Six announcements from Figma's flagship conference that reshape how designers and developers build together. From real-time shaders on the canvas to AI agents that write your component library - here's what shipped and why it matters for the stack.
01
Figma Motion
Animation, baked in.
A timeline-based motion tool built directly into the Figma canvas. Create complex, multi-layered animations with keyframes, easing curves, and spring physics - no plugin needed. Export to MP4, GIF, or Lottie for production handoff.
02
Code Layers
Design with real components.
Embed live code components on the canvas that render actual UI from your production codebase. Edit props and state from Figma's inspect panel; changes flow back to your repo through a bidirectional sync engine.
03
Generative Plugins
AI-powered layouts on demand.
Plugins that use large design models to generate full page layouts, component variations, and design systems from natural language prompts. Train them on your existing components for brand-consistent output.
04
Shaders
GLSL on the canvas.
Write or import GLSL fragment shaders that render directly inside Figma frames. Apply real-time pixel effects - noise, distortion, glow, displacement - to any layer, with live preview and GPU acceleration.
05
Weave Tools
Plan at scale, together.
A collaboration suite for mapping product strategy across teams. Weave introduces dependency graphs, milestone timelines, and ownership matrices that live alongside your design files - bridging product planning and execution.
06
Figma Agent
Your copilot, leveled up.
The Agent can now manipulate layers directly, run multi-step workflows from a single prompt, and learn your team's component library. It handles component creation, layer organization, and batch renames - all in natural language.

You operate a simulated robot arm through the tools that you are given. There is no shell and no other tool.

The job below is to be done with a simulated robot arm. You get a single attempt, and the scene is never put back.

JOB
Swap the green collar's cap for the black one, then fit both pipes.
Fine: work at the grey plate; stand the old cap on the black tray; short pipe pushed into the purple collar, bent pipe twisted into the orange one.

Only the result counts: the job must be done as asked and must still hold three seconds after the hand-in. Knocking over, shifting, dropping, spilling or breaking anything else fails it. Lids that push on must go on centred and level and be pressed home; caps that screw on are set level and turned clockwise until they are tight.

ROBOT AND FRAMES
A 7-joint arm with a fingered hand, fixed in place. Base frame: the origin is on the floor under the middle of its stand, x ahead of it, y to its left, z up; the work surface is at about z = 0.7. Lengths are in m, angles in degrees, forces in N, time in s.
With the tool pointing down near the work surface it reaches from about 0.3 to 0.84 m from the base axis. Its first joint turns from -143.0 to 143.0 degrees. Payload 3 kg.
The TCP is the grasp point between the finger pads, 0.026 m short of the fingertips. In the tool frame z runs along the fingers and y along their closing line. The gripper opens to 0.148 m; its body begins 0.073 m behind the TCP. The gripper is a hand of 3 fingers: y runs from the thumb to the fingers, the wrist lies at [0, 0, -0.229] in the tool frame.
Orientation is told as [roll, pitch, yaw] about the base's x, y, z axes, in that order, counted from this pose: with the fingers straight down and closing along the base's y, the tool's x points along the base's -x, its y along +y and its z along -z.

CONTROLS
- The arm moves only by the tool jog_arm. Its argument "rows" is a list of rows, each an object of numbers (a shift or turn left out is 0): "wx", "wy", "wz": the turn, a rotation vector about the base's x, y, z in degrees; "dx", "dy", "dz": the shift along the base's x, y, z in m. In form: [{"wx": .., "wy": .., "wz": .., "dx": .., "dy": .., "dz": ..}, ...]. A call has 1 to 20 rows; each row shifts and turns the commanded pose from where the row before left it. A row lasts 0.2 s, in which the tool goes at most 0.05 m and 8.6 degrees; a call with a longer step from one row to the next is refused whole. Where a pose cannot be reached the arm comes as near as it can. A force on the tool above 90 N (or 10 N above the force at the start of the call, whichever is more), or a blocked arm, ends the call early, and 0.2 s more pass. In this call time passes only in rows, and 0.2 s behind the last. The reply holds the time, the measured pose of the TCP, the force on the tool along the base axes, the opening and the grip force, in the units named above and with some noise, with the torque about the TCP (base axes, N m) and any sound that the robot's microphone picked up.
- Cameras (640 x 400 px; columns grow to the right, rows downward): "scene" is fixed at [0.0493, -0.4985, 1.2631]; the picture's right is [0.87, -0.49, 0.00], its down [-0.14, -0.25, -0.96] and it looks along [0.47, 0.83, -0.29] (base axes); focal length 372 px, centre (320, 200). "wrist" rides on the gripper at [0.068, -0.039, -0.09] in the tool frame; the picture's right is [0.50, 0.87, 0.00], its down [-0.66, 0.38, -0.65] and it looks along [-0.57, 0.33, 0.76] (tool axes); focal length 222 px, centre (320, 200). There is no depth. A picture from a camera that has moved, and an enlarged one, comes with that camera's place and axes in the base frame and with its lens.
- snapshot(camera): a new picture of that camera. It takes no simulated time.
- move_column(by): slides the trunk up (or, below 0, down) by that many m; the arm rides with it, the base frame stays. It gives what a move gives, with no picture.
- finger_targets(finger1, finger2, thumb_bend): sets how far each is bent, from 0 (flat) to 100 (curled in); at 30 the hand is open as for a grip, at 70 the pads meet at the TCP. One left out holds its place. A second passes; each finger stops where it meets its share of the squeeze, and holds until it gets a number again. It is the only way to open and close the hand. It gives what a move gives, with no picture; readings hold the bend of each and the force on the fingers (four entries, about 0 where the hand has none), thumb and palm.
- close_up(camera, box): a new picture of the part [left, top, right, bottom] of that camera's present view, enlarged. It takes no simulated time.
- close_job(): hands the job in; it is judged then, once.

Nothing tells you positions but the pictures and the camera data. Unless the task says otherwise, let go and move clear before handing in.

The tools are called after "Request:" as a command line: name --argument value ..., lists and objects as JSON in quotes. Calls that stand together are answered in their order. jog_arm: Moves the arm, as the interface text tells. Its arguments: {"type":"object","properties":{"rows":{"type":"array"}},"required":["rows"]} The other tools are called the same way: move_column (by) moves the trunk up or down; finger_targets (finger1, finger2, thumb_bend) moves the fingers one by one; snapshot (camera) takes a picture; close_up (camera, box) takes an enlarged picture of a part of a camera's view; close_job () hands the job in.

The stack keeps converging
Every announcement at Config 2026 points in the same direction: the boundary between design tools and development environments is dissolving. Motion gives developers animation primitives they can drop straight into code. Code Layers make the design file a live view of production. Shaders, generative plugins, and the Agent automate the mechanical parts of the workflow so teams can focus on what actually needs human judgment. Weave closes the loop on planning.
The takeaway for engineering teams is straightforward: the closer your design system lives to the tools your designers actually use, the less friction you feel on the way to production. Config 2026 made that gap a lot smaller.